In this article, I’ll be looking at WHAT to include and HOW to write an introduction in analytical commentaries. Many students seem to struggle with the AC section due to how much students need to write and how little time they have. The key to succeeding in this assessable area is to practice, practice and practice more!

So, what do we write in an analytical commentary introduction?

  1. Register – what is the register of the text/dialogue?
  2. Social purpose and function – try to differentiate between the two, although this can vary according to school.
  3. Audience – mention primary and secondary audiences (if applicable)
  4. Contextual Factors affecting the informality/formality of the text – what in the given circumstance is affecting the language choices being made
    1. Situational
    2. Cultural
    3. Audience
    4. Purpose
    5. Register
    6. Topic

You can see an example I wrote for the 2015 ANZAC Day Speech by then Prime Minister Tony Abbott:

The register of this ANZAC Day speech as presented by the then Prime Minister Tony Abbott is mostly formal, with elements of informality.
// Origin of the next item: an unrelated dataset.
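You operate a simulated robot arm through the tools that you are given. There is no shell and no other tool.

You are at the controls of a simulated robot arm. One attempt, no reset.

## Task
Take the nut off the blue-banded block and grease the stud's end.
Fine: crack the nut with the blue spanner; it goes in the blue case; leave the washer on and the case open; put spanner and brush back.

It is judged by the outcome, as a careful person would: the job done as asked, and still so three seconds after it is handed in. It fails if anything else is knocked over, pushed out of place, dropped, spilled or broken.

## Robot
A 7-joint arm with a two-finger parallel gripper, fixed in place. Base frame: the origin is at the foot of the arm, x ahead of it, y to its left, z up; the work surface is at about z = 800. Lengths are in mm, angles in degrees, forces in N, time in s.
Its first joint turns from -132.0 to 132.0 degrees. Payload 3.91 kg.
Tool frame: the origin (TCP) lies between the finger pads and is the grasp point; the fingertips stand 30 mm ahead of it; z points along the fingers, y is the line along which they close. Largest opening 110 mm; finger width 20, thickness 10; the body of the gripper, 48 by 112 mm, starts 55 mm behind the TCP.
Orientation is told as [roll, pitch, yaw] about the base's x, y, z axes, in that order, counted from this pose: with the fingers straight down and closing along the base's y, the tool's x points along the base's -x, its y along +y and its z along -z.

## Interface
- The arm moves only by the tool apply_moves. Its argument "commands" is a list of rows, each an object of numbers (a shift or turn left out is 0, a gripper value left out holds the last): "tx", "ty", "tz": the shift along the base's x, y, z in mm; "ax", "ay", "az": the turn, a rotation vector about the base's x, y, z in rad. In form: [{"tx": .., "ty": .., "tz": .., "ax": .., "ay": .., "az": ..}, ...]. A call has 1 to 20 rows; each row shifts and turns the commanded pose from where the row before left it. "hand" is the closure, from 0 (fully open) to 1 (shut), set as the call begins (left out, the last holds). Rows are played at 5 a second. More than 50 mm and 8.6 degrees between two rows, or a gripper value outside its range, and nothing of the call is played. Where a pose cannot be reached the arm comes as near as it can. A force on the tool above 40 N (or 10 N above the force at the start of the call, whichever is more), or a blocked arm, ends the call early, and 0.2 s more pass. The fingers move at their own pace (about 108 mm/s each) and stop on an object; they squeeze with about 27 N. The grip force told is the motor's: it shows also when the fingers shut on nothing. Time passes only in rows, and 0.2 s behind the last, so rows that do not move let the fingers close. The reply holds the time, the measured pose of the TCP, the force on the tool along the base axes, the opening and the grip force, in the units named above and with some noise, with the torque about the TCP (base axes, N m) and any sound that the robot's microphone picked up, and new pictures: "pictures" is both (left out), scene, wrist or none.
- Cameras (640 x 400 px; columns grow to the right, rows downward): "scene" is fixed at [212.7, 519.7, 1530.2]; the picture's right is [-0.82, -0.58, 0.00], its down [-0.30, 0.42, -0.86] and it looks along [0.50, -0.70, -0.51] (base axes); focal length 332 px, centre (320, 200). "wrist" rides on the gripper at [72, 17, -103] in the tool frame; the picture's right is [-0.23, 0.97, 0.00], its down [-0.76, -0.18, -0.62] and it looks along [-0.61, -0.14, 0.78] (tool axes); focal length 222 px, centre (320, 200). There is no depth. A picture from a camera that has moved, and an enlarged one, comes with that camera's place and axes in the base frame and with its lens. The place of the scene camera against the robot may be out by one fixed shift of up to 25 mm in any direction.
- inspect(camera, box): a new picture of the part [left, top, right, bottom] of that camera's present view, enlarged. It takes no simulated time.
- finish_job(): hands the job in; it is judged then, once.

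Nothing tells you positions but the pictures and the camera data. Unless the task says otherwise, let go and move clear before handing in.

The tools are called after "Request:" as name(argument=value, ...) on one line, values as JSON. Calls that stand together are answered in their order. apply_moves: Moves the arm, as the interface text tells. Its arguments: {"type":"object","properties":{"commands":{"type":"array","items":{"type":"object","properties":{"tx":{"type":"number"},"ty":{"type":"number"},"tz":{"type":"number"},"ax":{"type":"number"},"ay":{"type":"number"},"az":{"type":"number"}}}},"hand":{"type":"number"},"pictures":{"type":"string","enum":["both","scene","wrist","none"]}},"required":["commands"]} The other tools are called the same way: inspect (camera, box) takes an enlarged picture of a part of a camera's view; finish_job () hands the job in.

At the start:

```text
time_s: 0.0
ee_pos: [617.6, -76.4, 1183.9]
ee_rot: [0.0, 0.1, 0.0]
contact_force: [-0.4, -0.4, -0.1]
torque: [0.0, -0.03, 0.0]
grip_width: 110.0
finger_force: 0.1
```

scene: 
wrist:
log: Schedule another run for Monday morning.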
The main function of the text is to inform the audience about the centenary of the ANZACs, however, the wider social purpose is to commemorate and remember those soldiers who died whilst fighting for their country, and to further promote Australian patriotism. The main audience is Australians and New Zealanders, however, the audience can also include those who were in attendance at the event in Gallipoli in 2015. The topic is a solemn and commemorative event has an effect on the PM in that he must make use of respectful linguistic choices such as euphemisms. Further, due to the need to inform, the use of certain stylistic features help to promote clearer imagery to the audience, thereby highlighting the adversity and atrocities of war. However, the informal language features such as personal pronouns and Australian colloquialisms help to bring a sense of social inclusivity to the speech.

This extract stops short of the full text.